> [LIST OF TASKS]
**1)** In the listing below, find the line that contains "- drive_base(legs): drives" and the line that contains "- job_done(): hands". Quote both and every line between them, exactly, and nothing more. Use JSON: a list with one string for each line that is not empty.
**2)** I need the extracted text continued from the place where it stops.

> [EXTRACTED TEXT]
───
陈师曾《文人画之价值》内涵及其影响

2016-07-13 08:50
湖北美术学院学报 2016年2期
关键词:陈师曾中国画

曹 贵



陈师曾《文人画之价值》内涵及其影响

曹 贵

摘要:陈师曾,我国近代著名的书画家、美术史论家和美术教育家。他诗文、书法、绘画、篆刻无所不精,就绘画而言,特擅山水、花鸟,成就卓著。在短暂却辉煌的人生中,陈师曾对后世中国画理论研究及创作实践产生了重大而深远的影响。《文人画之价值》是陈师曾的代表作,它是发表于《绘学杂志》第2期上《文人画的价值》的文言文修改版,此文恰似春天里的一声惊雷,在美术界产生了非同凡响的效果。本文尝试着从定义、本质、格调和要素四个方面对其进行了详细解读,同时亦剖析了其理论影响。

关键词:陈师曾;《文人画之价值》;中国画;理论影响

陈师曾(1876~1923),名衡恪,字师曾,号槐堂、朽道人,江西修水人,是我国近代著名的书画家、美术史论家和美术教育家。1902年,与二弟寅恪同赴日本留学,1903年入高等师范学校,攻读博物学,归国后从事美术教育工作,历任教育部编审、北京美专教授等。他诗文、书法、绘画、篆刻无所不精,就绘画而言,特擅山水、花鸟,成就卓著。在短暂却辉煌的人生中,陈师曾著有《中国文人画之研究》《中国绘画史》《不朽录》《染苍室印存》《槐唐诗钞》等,对后世的中国画理论研究及创作实践产生了巨大而深远的影响。《文人画之价值》是陈师曾的美术理论研究的代表作,它好像春天里的一声惊雷,在美术界产生了非同凡响的效果。

一、《文人画之价值》的内涵

20世纪一二十年代,正是西方文化不断涌入国门的时代,用西方的价值体系求得中国传统文化的改良、革命的呼声此起彼伏。为了回应这种时代的号角,此时的美术界同样也掀起了变革的浪潮。1917年康有为发表《万木草堂所藏中国画目》,1919年陈独秀发表《美术革命——答吕澄》,二文把批判的矛头直接指向中国传统的文人画。评判甚或批判本无可厚非,其出发点都是对中国传统绘画的再估量和再认识,理应嘉奖。但评判的公正、准确与否,亦应值得重视。面对当时颇有威望的康、陈等人的言论,陈师曾对此等革命且武断的言论没有马上回应,而是采取了冷静的思考和理性的分析。他站在中西美术比较的角度,以进化论为理论指导,对传统文人画进行了细致的考察。他关于中国文人画的理论和见解,从其《文人画之价值》a此处有两点说明:其一,《文人画之价值》是《文人画的价值》的修改版。《文人画的价值》曾发表在1921年1月1日发行的《绘学杂志》第二期上。1921 年10月,日本学者大村西崖来北京,与陈师曾相识并共商文人画的问题。姚茫父曾言:两人“意既相同,言必有合”。随后,陈师曾着手翻译了大村氏的《文人画之复兴》,并把自己的《文人画的价值》改写成文言文,取名《文人画之价值》,与大村氏的论文合成《中国文人画之研究》,1922年5月由上海中华书局出版。其二,陈师曾在《文人画的价值》一文中把文人画的四要素归纳为:人品、学问、才情、(艺术上的)功夫。到了《文人画之价值》中,陈师曾把它修改为:人品、学问、才情、思想。一文中得到了淋漓尽致的展现。笔者兹将从以下四个方面加以论述。
───
> [RAW DATA]
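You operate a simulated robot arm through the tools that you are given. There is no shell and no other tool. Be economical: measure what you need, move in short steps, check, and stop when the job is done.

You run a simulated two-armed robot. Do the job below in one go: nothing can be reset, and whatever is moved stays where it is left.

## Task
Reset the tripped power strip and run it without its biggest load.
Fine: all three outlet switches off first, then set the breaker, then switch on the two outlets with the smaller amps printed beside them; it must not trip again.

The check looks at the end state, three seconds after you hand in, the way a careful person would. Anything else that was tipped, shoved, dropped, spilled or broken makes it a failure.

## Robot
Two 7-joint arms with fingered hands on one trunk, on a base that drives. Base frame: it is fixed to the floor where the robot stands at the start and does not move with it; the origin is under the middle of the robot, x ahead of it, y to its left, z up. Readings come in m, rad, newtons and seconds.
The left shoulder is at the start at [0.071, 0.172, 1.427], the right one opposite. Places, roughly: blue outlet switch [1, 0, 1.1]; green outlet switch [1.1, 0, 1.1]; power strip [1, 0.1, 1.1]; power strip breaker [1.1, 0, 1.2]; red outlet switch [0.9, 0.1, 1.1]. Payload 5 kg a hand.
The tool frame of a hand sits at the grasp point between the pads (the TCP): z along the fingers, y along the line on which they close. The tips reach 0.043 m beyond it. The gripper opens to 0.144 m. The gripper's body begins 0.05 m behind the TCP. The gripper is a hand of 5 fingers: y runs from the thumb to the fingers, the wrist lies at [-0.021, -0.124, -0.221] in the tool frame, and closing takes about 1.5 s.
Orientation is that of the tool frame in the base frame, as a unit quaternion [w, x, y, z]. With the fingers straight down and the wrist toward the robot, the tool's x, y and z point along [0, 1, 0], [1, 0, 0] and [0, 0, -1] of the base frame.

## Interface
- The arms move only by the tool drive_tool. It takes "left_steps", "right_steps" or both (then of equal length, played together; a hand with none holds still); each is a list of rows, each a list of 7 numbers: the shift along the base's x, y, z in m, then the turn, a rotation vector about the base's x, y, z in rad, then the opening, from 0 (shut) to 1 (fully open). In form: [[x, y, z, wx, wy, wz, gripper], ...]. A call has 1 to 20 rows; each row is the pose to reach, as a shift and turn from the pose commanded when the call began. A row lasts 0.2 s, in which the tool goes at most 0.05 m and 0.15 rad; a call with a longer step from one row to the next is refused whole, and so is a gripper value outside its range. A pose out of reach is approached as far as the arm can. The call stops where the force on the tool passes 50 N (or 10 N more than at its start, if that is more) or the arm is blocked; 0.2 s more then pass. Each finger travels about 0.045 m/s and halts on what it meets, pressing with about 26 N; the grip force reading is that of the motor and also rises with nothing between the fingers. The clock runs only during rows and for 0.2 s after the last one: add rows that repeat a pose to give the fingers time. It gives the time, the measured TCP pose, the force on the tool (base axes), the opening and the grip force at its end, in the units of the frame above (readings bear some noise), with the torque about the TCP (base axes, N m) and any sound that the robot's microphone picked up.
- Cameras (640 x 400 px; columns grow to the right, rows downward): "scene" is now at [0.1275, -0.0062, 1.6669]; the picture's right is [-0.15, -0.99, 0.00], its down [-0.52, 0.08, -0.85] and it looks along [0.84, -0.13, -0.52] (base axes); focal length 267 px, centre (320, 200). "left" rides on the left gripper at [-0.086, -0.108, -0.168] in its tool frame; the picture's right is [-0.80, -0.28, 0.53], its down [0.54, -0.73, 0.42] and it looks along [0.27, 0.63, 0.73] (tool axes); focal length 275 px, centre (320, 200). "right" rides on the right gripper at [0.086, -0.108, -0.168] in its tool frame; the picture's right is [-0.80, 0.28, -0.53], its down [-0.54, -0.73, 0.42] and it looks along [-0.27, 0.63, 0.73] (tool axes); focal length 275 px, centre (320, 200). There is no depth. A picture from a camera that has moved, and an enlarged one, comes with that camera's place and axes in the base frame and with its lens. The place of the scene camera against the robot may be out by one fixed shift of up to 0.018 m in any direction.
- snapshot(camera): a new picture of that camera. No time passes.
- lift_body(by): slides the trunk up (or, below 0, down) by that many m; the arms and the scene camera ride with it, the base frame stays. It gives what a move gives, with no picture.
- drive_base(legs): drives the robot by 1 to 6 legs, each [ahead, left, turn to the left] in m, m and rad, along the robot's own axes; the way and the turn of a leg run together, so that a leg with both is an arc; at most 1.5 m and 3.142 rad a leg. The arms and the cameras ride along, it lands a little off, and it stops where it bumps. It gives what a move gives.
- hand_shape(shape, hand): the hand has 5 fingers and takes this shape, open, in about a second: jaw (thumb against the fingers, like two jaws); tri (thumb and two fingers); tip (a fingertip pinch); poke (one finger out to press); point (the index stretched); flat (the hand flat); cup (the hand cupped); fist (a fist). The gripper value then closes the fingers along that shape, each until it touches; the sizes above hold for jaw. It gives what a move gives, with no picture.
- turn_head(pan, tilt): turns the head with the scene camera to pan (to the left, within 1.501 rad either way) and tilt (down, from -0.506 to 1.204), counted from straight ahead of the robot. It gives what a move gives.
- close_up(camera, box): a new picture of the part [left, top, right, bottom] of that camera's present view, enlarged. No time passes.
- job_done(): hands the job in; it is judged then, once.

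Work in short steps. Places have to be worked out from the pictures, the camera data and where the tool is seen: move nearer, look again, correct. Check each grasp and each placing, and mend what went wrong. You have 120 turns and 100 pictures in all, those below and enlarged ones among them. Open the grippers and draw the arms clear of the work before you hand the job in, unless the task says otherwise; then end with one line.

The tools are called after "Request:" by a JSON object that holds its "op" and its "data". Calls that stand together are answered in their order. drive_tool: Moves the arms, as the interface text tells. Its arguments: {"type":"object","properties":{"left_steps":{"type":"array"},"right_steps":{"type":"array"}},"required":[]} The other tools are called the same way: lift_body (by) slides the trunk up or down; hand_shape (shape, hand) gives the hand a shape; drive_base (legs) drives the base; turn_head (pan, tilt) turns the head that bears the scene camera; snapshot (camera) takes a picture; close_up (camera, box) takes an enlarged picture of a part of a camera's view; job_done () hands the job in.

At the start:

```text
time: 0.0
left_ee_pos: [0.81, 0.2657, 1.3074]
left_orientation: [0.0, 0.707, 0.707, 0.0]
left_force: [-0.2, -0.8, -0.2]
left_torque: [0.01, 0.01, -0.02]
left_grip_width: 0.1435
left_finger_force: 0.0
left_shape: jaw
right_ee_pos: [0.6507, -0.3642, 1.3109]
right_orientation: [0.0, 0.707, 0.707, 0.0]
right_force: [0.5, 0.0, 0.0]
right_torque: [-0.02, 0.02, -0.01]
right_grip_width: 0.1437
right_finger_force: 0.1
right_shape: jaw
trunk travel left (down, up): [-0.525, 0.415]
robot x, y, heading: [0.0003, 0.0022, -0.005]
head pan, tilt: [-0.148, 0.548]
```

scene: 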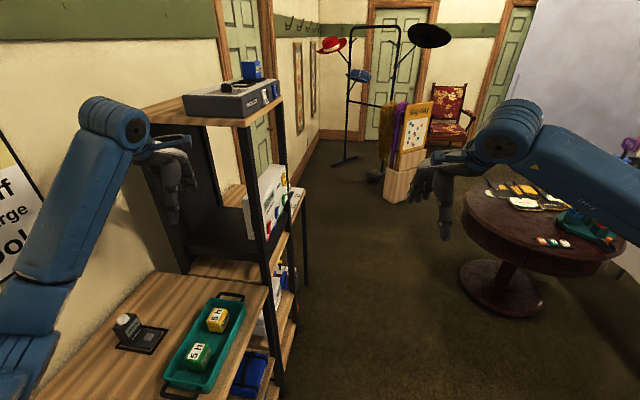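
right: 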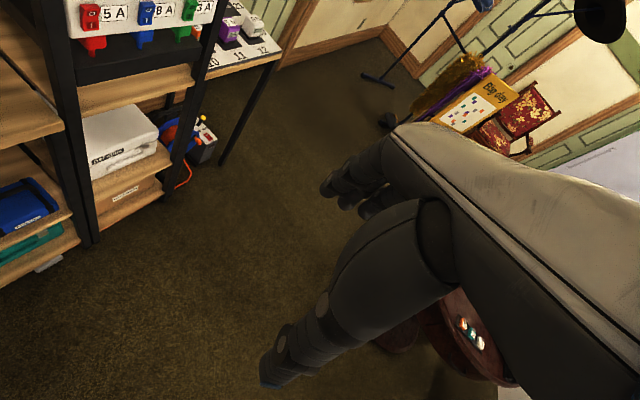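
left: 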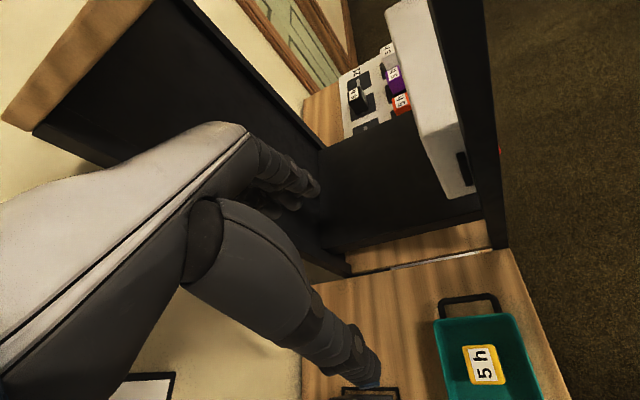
───
> [ANSWERS TO THE TASKS]
**1)**
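[
  "- drive_base(legs): drives the robot by 1 to 6 legs, each [ahead, left, turn to the left] in m, m and rad, along the robot's own axes; the way and the turn of a leg run together, so that a leg with both is an arc; at most 1.5 m and 3.142 rad a leg. The arms and the cameras ride along, it lands a little off, and it stops where it bumps. It gives what a move gives.",
  "- hand_shape(shape, hand): the hand has 5 fingers and takes this shape, open, in about a second: jaw (thumb against the fingers, like two jaws); tri (thumb and two fingers); tip (a fingertip pinch); poke (one finger out to press); point (the index stretched); flat (the hand flat); cup (the hand cupped); fist (a fist). The gripper value then closes the fingers along that shape, each until it touches; the sizes above hold for jaw. It gives what a move gives, with no picture.",
  "- turn_head(pan, tilt): turns the head with the scene camera to pan (to the left, within 1.501 rad either way) and tilt (down, from -0.506 to 1.204), counted from straight ahead of the robot. It gives what a move gives.",
  "- close_up(camera, box): a new picture of the part [left, top, right, bottom] of that camera's present view, enlarged. No time passes.",
  "- job_done(): hands the job in; it is judged then, once."
]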

**2)**
1.关于文人画定义的阐释:画中带有文人之性质、趣味和思想

首先,陈师曾高屋建瓴地对文人画的定义作了深刻的阐发。《文人画之价值》一文开宗明义:“何谓文人画?即画中带有文人之性质,含有文人之趣味,不在画中考究艺术上之工夫,必须于画外看出许多文人之感想。此之所谓文人画。”[1]纵观文人画上千年的发展历程,逮至北宋苏轼首次提出“士人画”的概念始,虽宋、元、明、清各代诸家不乏文人画之高见,然陈氏之定义亦诚可谓言简意赅、鞭辟入里。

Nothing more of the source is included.